Improved Learning of Robot Manipulation Tasks via Tactile Intrinsic Motivation
This addresses the problem of sparse reward exploration in robotic manipulation for researchers and practitioners, representing an incremental improvement with specific algorithmic enhancements.
The paper tackles the exploration challenge in deep reinforcement learning for robotic manipulation tasks by introducing a tactile intrinsic motivation reward based on force sensor readings and contact-prioritized experience replay. The result shows accelerated exploration and outperformance of state-of-the-art methods on three fundamental robot manipulation benchmarks.

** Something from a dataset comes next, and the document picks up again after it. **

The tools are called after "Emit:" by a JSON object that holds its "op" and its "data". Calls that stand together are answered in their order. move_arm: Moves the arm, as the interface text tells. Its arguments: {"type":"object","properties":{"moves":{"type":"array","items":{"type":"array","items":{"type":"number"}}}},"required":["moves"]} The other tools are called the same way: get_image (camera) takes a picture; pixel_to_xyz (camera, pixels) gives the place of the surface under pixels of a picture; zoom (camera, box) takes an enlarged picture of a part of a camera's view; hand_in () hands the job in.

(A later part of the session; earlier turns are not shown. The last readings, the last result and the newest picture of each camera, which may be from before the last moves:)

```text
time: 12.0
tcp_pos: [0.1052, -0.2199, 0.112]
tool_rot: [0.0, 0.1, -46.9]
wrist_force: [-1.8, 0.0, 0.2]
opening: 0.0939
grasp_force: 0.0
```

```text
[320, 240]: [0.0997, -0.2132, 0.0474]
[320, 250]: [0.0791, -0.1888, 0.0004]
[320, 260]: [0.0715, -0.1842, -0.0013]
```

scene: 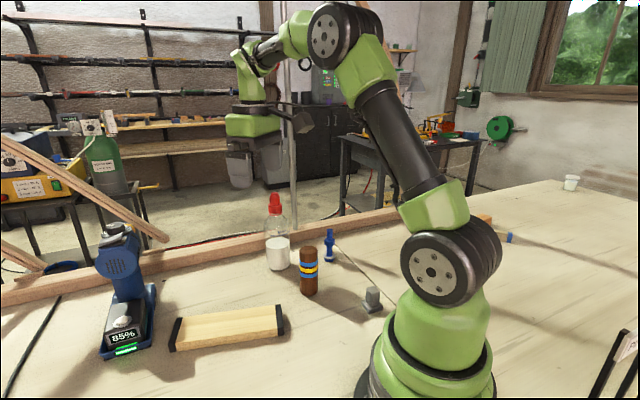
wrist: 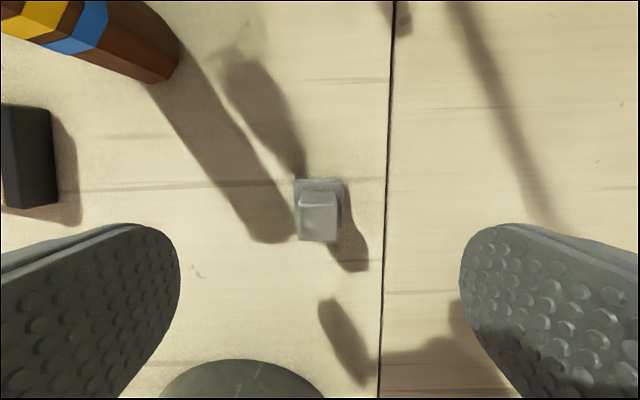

In this paper we address the challenge of exploration in deep reinforcement learning for robotic manipulation tasks. In sparse goal settings, an agent does not receive any positive feedback until randomly achieving the goal, which becomes infeasible for longer control sequences. Inspired by touch-based exploration observed in children, we formulate an intrinsic reward based on the sum of forces between a robot's force sensors and manipulation objects that encourages physical interaction. Furthermore, we introduce contact-prioritized experience replay, a sampling scheme that prioritizes contact rich episodes and transitions. We show that our solution accelerates the exploration and outperforms state-of-the-art methods on three fundamental robot manipulation benchmarks.